---- Excerpt to read

What’s the current situation?
Navalny is in prison, and his lawyers are saying his health is in decline. This past year also saw the advent of a new phase: The arrests and repression surrounding the Navalny protests were the most severe that Russia has seen under Putin.
When Putin took power in 2000, Russia was essentially a democracy. Putin has been trying to stifle dissent more and more aggressively, but he is far from stamping it out. Young people, for instance, now tend to get their news from the internet, rather than from state TV. They are opposing Putin in extraordinary numbers — only 31 percent want to see him remain president, according to one recent poll.
This month the Russian government said it was slowing access to Twitter. Why does that matter?
Putin built his image and his power by controlling TV — that has always been his biggest weapon — but the internet remains essentially free in Russia. This is an experiment to see what Putin can do to squash those remaining freedoms that Russians have.
Tell us about elections in Russia.

--------
---- Given material

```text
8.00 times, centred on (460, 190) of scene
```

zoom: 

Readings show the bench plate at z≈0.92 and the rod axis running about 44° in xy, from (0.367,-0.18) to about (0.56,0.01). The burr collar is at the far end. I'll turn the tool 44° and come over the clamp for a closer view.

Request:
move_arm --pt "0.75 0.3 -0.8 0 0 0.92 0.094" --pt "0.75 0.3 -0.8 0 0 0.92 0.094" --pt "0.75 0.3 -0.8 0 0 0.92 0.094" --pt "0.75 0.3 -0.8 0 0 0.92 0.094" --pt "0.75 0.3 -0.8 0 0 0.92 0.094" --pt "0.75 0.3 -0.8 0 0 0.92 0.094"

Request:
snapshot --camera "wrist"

--------

▸ Requirements:
a) Please copy out the portion of the excerpt to read from "Navalny is in" to "does that matter?" without changes.
b) Produce the text that comes next in the excerpt to read.

▸ Task-by-task outputs:
a)
Navalny is in prison, and his lawyers are saying his health is in decline. This past year also saw the advent of a new phase: The arrests and repression surrounding the Navalny protests were the most severe that Russia has seen under Putin.
When Putin took power in 2000, Russia was essentially a democracy. Putin has been trying to stifle dissent more and more aggressively, but he is far from stamping it out. Young people, for instance, now tend to get their news from the internet, rather than from state TV. They are opposing Putin in extraordinary numbers — only 31 percent want to see him remain president, according to one recent poll.
This month the Russian government said it was slowing access to Twitter. Why does that matter?

b)
Elections are not free and fair in Russia. For example, the ruling party gets almost infinite access to TV airwaves, and the opposition gets almost none. But they’re not 100 percent rigged, either. And that’s the loophole that the Navalny people — and other Putin opponents — are trying to use. There have been opposition candidates on the ballot, because this illusion of democracy matters to Putin. The whole concept that Putin presents is that he is the president because the majority of Russians want him to be.
What’s next?
Navalny’s team has promised to organize another nationwide protest once 500,000 people sign up for it; they haven’t given a date. After that, the next big moment could be around the parliamentary elections in September. That’s when Putin opponents of all stripes will really try to organize opposition to the Kremlin. The opposition is going to find ways to keep the pressure on, and the Kremlin will find means of fighting back even harder.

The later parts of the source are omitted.